Uma curiosidade destacada por Zico: Marcelo Adnet “detesta rock”, o que atrapalhava nessa interconexão entre programas.

“E outra: o Marcelo Adnet detesta rock. Como o cara pode estar na MTV se detesta rock? Mas era o mais brilhante. Talvez a gente não merecia o Adnet, tê-lo por tanto tempo. “Ele pedia mais e mais dinheiro. A MTV começou a pagar. Ele ganhava já como ator global, um salário maior que a Marília Gabriela no GNT, onde trabalhei. Ficávamos amarrados.”

Fator Restart

Um dos pontos mais polêmicos dos anos finais da MTV Brasil foi a relação com a banda Restart, que tinha claro viés pop/adolescente, mas era criticada em nichos por apresentar-se como um grupo de rock – mais especificamente, do subgênero happy rock.

“Outro ponto foi o fator Restart. […] Era uma boy band, nada de mal nisso, mas não tem a ver com música e sim com comportamento. A audiência do ‘Disk MTV’, nosso programa mais pop, era 80% feminina. Já os outros eram masculina. Havia então a piada interna: ‘os meninos gostam de música, as meninas gostam de músico’.”

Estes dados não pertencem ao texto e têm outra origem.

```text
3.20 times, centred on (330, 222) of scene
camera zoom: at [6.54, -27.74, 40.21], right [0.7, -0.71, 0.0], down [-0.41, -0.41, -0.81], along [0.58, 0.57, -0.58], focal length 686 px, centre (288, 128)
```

A presença do Restart se tornou tão massiva na MTV que suas aparições eram frequentes. Era como jogar ainda mais lenha na fogueira dos fãs saudosistas da emissora, que faziam críticas à orientação mais pop da emissora. Ao mesmo tempo, os reflexos em termos publicitários não foram nada bons.

“Essa banda teve tanto marketing que tomou conta da MTV no todo, por toda a programação, não só nos programas como também nos comerciais. O Restart aparecia toda hora, então a MTV passou a ser percebida como um canal muito adolescente. Não é bom ser canal adolescente para o mercado publicitário, pois adolescente não consome tanto quanto alguém um pouco mais velho.”


Fator Sky

Zico Goes apresentou várias boas explicações para o fim da MTV Brasil, porém, na opinião dele, o rompimento com o serviço de TV por assinatura Sky foi “o grande problema”. Em 2008, o canal foi retirado da grade de programação da empresa devido a uma negociação que não deu certo.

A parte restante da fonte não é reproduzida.